» **Do this**:
Copy the listing below in full and skip every picture.
.....
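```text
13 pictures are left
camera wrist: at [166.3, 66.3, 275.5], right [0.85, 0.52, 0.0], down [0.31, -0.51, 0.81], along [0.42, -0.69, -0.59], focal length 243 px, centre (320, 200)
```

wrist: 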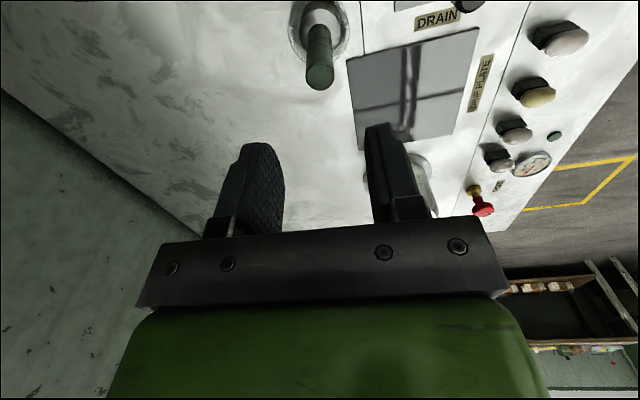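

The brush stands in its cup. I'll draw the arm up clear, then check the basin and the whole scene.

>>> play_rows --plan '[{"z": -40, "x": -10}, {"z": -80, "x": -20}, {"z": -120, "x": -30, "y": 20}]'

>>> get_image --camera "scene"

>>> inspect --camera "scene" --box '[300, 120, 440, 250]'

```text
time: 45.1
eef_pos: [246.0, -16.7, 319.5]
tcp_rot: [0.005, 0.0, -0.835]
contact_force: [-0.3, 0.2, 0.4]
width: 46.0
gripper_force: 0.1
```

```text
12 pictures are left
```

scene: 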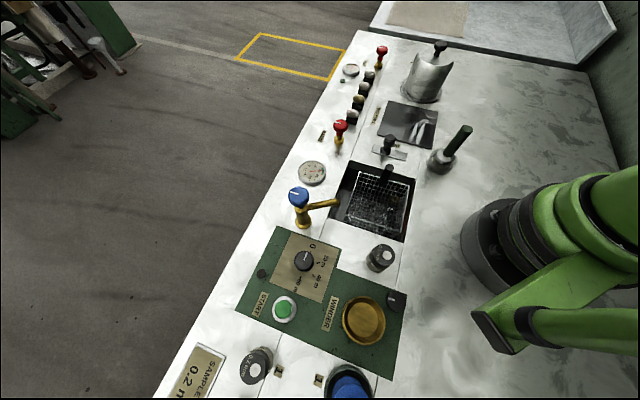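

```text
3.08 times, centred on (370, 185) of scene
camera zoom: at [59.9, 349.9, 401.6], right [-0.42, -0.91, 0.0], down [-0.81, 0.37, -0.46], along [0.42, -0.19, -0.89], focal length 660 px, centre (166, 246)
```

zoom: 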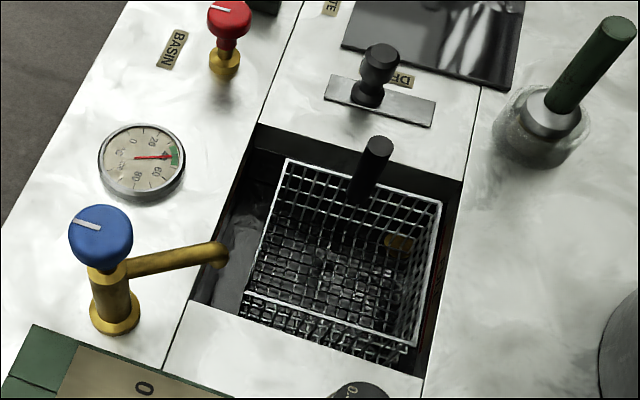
.....
» **Result for this task**:
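```text
13 pictures are left
camera wrist: at [166.3, 66.3, 275.5], right [0.85, 0.52, 0.0], down [0.31, -0.51, 0.81], along [0.42, -0.69, -0.59], focal length 243 px, centre (320, 200)
```

wrist: 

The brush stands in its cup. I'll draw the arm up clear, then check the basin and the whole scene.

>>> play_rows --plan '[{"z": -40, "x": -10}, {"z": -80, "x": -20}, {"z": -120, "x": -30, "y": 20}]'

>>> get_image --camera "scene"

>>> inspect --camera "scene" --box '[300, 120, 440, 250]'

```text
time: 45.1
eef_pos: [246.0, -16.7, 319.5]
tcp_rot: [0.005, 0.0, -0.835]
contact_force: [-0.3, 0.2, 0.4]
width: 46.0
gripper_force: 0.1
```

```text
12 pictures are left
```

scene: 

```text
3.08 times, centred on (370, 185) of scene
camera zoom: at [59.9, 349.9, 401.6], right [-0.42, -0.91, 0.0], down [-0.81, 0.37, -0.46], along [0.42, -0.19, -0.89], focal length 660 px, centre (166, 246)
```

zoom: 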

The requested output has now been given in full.